Done by hand, docs gardening is a repository ritual:

  1. Read what shipped since the docs last moved.
  2. Build a list of doc deltas: stale claims, missing behavior, and drifted examples, types, or defaults.
  3. Prioritize stale claims first because they mislead readers today.
  4. For API reference changes, confirm the real endpoint behavior and type the docs to the actual response.
  5. Draft the documentation changes, linking to the canonical source instead of duplicating text.
  6. Edit for structure and clarity, then open a draft PR with exactly what was reconciled.
  7. Wait for human approval before merging.

The work is repetitive, but it asks for care. A correct update in the wrong section, a duplicated explanation, or a type copied from memory can create the next drift problem.

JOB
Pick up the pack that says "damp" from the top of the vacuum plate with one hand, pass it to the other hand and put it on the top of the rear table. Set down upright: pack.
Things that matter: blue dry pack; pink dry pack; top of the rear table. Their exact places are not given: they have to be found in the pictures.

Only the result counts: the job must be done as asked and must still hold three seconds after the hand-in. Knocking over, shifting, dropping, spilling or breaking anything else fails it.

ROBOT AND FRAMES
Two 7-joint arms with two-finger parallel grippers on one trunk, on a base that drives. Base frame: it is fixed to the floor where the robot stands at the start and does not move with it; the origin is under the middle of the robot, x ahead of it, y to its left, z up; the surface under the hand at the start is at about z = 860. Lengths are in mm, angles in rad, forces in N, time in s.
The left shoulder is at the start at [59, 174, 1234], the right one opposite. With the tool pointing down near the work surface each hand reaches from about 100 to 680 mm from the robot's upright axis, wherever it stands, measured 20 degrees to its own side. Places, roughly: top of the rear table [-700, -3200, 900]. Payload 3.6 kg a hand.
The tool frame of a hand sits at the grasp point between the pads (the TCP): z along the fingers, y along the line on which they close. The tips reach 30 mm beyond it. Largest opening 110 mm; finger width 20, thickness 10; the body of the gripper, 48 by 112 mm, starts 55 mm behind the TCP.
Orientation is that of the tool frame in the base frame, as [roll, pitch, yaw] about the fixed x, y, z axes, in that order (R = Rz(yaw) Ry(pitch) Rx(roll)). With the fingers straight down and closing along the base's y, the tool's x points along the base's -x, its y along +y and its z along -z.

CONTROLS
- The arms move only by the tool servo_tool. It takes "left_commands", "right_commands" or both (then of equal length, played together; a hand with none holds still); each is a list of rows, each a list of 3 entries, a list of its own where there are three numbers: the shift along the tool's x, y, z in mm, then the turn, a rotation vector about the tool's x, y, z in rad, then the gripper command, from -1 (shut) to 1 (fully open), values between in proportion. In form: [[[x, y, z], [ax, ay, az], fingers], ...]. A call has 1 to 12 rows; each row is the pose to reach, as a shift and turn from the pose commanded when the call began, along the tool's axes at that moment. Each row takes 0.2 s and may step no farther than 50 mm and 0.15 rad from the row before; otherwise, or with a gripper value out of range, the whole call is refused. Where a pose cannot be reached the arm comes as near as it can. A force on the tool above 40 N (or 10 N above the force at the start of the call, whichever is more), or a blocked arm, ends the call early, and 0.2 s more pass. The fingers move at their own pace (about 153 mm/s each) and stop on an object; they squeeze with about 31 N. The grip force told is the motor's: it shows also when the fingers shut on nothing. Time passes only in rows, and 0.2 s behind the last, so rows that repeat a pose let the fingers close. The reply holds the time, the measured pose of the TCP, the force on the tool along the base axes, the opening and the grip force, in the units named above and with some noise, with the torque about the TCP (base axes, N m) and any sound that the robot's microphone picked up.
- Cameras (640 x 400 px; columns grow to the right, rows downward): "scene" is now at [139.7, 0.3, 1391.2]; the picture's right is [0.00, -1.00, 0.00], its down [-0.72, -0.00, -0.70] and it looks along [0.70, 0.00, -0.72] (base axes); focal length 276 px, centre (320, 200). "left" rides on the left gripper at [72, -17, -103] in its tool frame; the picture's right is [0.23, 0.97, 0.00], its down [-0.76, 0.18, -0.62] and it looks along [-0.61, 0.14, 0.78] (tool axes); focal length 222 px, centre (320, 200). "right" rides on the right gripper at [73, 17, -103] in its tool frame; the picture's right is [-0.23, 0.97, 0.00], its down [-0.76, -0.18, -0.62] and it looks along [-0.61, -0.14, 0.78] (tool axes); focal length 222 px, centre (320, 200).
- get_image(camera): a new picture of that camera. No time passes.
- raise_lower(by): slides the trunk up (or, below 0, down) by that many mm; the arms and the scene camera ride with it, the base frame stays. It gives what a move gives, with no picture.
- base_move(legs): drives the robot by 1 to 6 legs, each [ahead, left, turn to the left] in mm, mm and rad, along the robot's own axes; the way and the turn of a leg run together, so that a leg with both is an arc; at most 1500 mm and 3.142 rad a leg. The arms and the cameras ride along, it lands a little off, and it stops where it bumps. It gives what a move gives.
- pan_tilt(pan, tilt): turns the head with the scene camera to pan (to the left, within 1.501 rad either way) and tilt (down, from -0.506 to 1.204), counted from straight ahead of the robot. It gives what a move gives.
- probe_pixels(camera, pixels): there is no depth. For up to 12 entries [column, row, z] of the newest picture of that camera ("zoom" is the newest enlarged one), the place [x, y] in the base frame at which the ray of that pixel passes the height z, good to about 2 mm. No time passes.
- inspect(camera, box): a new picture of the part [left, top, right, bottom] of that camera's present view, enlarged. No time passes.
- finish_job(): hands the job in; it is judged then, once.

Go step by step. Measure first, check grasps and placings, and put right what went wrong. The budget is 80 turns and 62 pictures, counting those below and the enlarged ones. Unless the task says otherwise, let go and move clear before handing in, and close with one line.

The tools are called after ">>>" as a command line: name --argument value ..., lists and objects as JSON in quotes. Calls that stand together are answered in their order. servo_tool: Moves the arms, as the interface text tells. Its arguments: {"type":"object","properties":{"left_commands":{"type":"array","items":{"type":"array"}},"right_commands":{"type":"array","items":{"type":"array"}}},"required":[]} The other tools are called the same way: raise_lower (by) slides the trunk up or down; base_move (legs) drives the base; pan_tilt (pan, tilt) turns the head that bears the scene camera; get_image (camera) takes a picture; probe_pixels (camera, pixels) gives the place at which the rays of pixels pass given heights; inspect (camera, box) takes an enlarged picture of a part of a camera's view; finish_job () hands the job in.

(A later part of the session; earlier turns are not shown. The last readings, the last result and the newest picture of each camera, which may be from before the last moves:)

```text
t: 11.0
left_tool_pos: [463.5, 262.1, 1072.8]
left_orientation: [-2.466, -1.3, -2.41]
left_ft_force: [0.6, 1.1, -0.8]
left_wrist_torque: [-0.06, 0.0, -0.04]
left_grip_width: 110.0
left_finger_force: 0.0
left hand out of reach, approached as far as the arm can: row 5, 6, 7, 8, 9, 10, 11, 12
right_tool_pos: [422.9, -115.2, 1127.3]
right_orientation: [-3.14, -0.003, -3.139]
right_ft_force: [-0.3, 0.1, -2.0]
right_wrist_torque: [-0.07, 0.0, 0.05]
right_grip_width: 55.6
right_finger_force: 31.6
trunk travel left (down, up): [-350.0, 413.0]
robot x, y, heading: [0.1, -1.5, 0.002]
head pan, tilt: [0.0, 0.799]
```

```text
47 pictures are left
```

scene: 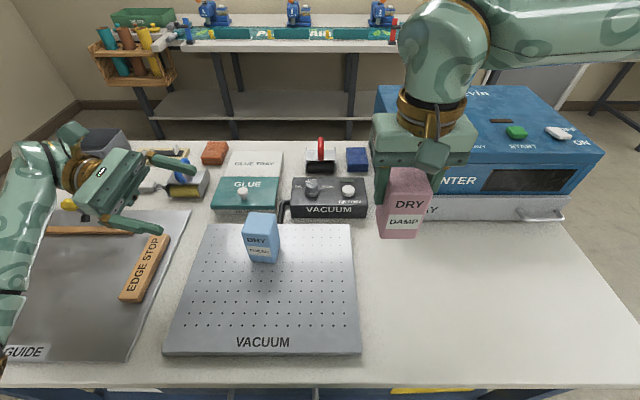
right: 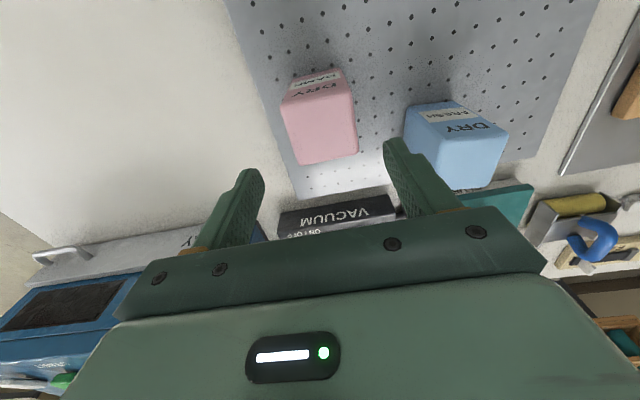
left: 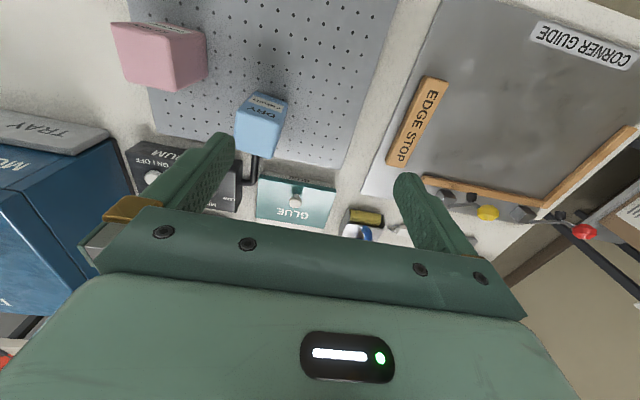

What an agent can automate

An agent can own the recurring pass while keeping the merge decision with a person:

  • Diff shipped changes against docs. The agent reads what changed and classifies each documentation delta as stale, missing, or drifted.
  • Type API docs against real behavior. For endpoint reference work, it checks the actual response, corrects type drift, handles nullability explicitly, and reuses canonical response types.
  • Draft the reconciling update. It writes the smallest doc change that makes the current claim true, and links rather than duplicates where a single source should exist.
  • Edit the prose. It orders sections so dependencies appear before they are used, tightens paragraphs, and keeps headings scannable.
  • Open a draft PR. The agent stops at a draft pull request that lists what was reconciled, which sections were stale, and any findings that imply the code itself may be wrong.

The agent should not merge. A docs PR can still need product, engineering, or support judgment.

The guardrails that make it safe

Docs gardening is safe when the workflow treats every claim as something to verify. The agent traces each change back to shipped work, flags code behavior that looks wrong instead of hiding it with prose, and stops when it cannot confirm an endpoint's real behavior.

The draft PR is the control point. Reviewers can see the stale sections, the reconciling edits, the API reference assumptions, the clarity pass, and the self-review notes before approving a merge. The schedule keeps the loop recurring, but human approval decides when documentation changes land.

Set it up in Task Machine

The Docs gardener & API doc writer playbook installs this recurring docs loop as working records in your workspace: the Docs Agent, the Garden docs workflow, the docs freshness goal, the document-api, doc-coauthoring, and edit-article skills, and the schedule that runs the pass. Setup takes a few minutes. You need a Task Machine workspace and permission to install playbooks (workspace owners have it). A connected repository is needed for full operation. Until repository access is ready, use supplied diffs or attachments for a supervised run.

1. Find the playbook

Open Playbooks in your workspace and search for "docs gardener", or browse the Engineering category. The card describes a scheduled workflow that reconciles docs with shipped changes and drafts a PR.

The playbook gallery with the Docs gardener & API doc writer card in the Engineering category, listing the docs agent, workflow, goal, skills, and schedule

2. Preview what it installs

Preview & install shows the Docs Agent, Garden docs workflow, Docs never stale goal, docs schedule, and the three skills that define the API reference, doc coauthoring, and article-editing standards. Review this before anything is created.

The Docs gardener preview showing the agent, Garden docs workflow, freshness goal, schedule, and documentation skills, with a Start setup button

3. Define the docs surface

Start setup asks for the repository, docs paths, known stale areas, and verification command. Use the paths your team actually maintains, and name stale areas bluntly so the first run starts where trust is already weakest.

The setup form filled with Northwind Studio docs paths, stale areas, and a verification command for the docs run

4. Generate and review

Generate customized playbook customizes the docs workflow around those paths and checks. Review the result before install. Confirm that the workflow diffs first, edits after drafting, opens a draft PR, and waits for approval.

The review step showing the customized Docs gardener agent, workflow, goal, skills, and schedule before installation

5. Install

Install customized playbook creates the docs gardener. Two follow-ups arrive in your inbox: start Garden docs once and set the docs gardening cadence. The first run reviews shipped changes, drafts updates, self-reviews, opens a draft PR, and waits for approval before merge.

The install confirmation listing the created Docs gardener resources and follow-ups to start the workflow and set the schedule

What good looks like

Good docs gardening is visible in the PR:

  • Each edit traces to shipped behavior. Reviewers can see why the docs changed and which code or release caused it.
  • Stale claims are removed, not buried. The PR should not add a fresh paragraph while leaving an old contradiction nearby.
  • API reference matches real responses. Nullability, field types, shared parameters, and examples are checked against the behavior the endpoint actually returns.

Common questions

Should docs updates happen in the same PR as code changes? When the team can do it, yes. The gardener is for recurring reconciliation, missed updates, API drift, and release batches where docs need a dedicated pass.

Can the agent merge the docs PR? No. The playbook drafts the PR and waits for human approval. A doc change can still expose a product decision or code bug that needs owner judgment.

What if the agent finds behavior that looks wrong? It should surface the finding instead of rewriting the docs to hide the problem. The bundle explicitly stops when a doc delta implies the code itself may be wrong.

Does this replace a technical writer? No. It handles the recurring reconciliation pass and draft assembly. Human reviewers still decide accuracy, product framing, and merge readiness.